Document section:
+ + + + + + +

Thanks for reading, and stay curious!

Want to learn about future Freshly Squeezed games I am creating? Sign up for the GBGames Curiosities newsletter, and download the full color Player’s Guides to my existing and future games for free!

Categories
Geek / Technical Politics/Government

I’m Ending my 1700+ Day Duolingo Streak and Uninstalling

I’ve had Duolingo for many years. My goal was to learn Italian, and while I am still not conversational, I do find myself understanding some music more easily, and I can more easily understand the variety shows my parents watch on RAI on TV when I visit. But enough has changed with the company’s priorities that I stopped using Duolingo, despite having a 1734 day streak, and I plan to uninstall it soon.

Duolingo is very aggressive about ensuring that I stay engaged

Duolingo is very aggressive about ensuring that I stay engaged

My mom says Italian was my first language and that I “spoke it beautifully” when I was a toddler. Legend has it that I came home from pre-school one day and said I didn’t “want to talk Italian anymore”, that I didn’t like the language. Supposedly she slapped me for saying that, but I don’t remember the slap, and I didn’t remember any Italian.

Since then, I had taken a Saturday Italian class when I was in elementary school for a couple of months, but it wasn’t very rigorous.

I took three years of Italian in high school, and while I did well in the class, there is only so much you can do with memorizing vocabulary and Italian Christmas songs. I still found myself unable to follow any conversation between my parents and other members of my family and their friends.

So enter Duolingo. Self-paced language learning using the latest understanding in learning technology? Nice.

+ + + + + + +

Material:
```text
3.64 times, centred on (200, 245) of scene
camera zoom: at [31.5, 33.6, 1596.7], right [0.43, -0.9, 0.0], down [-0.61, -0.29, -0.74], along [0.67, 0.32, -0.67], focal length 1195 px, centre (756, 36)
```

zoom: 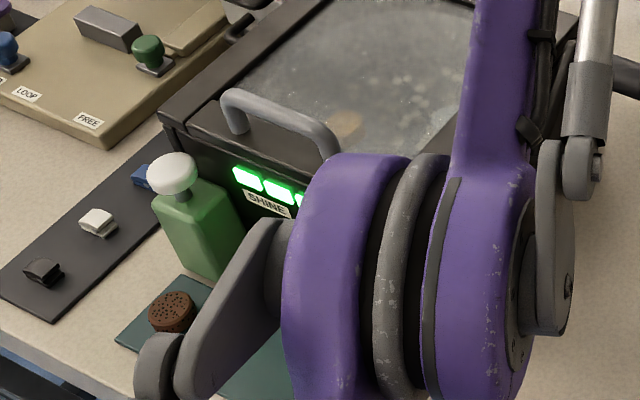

+ + + + + + +

Short task: Transcribe all of the document section and nothing else.

Worked solution:
Thanks for reading, and stay curious!

Want to learn about future Freshly Squeezed games I am creating? Sign up for the GBGames Curiosities newsletter, and download the full color Player’s Guides to my existing and future games for free!

Categories
Geek / Technical Politics/Government

I’m Ending my 1700+ Day Duolingo Streak and Uninstalling

I’ve had Duolingo for many years. My goal was to learn Italian, and while I am still not conversational, I do find myself understanding some music more easily, and I can more easily understand the variety shows my parents watch on RAI on TV when I visit. But enough has changed with the company’s priorities that I stopped using Duolingo, despite having a 1734 day streak, and I plan to uninstall it soon.

Duolingo is very aggressive about ensuring that I stay engaged

Duolingo is very aggressive about ensuring that I stay engaged

My mom says Italian was my first language and that I “spoke it beautifully” when I was a toddler. Legend has it that I came home from pre-school one day and said I didn’t “want to talk Italian anymore”, that I didn’t like the language. Supposedly she slapped me for saying that, but I don’t remember the slap, and I didn’t remember any Italian.

Since then, I had taken a Saturday Italian class when I was in elementary school for a couple of months, but it wasn’t very rigorous.

I took three years of Italian in high school, and while I did well in the class, there is only so much you can do with memorizing vocabulary and Italian Christmas songs. I still found myself unable to follow any conversation between my parents and other members of my family and their friends.

So enter Duolingo. Self-paced language learning using the latest understanding in learning technology? Nice.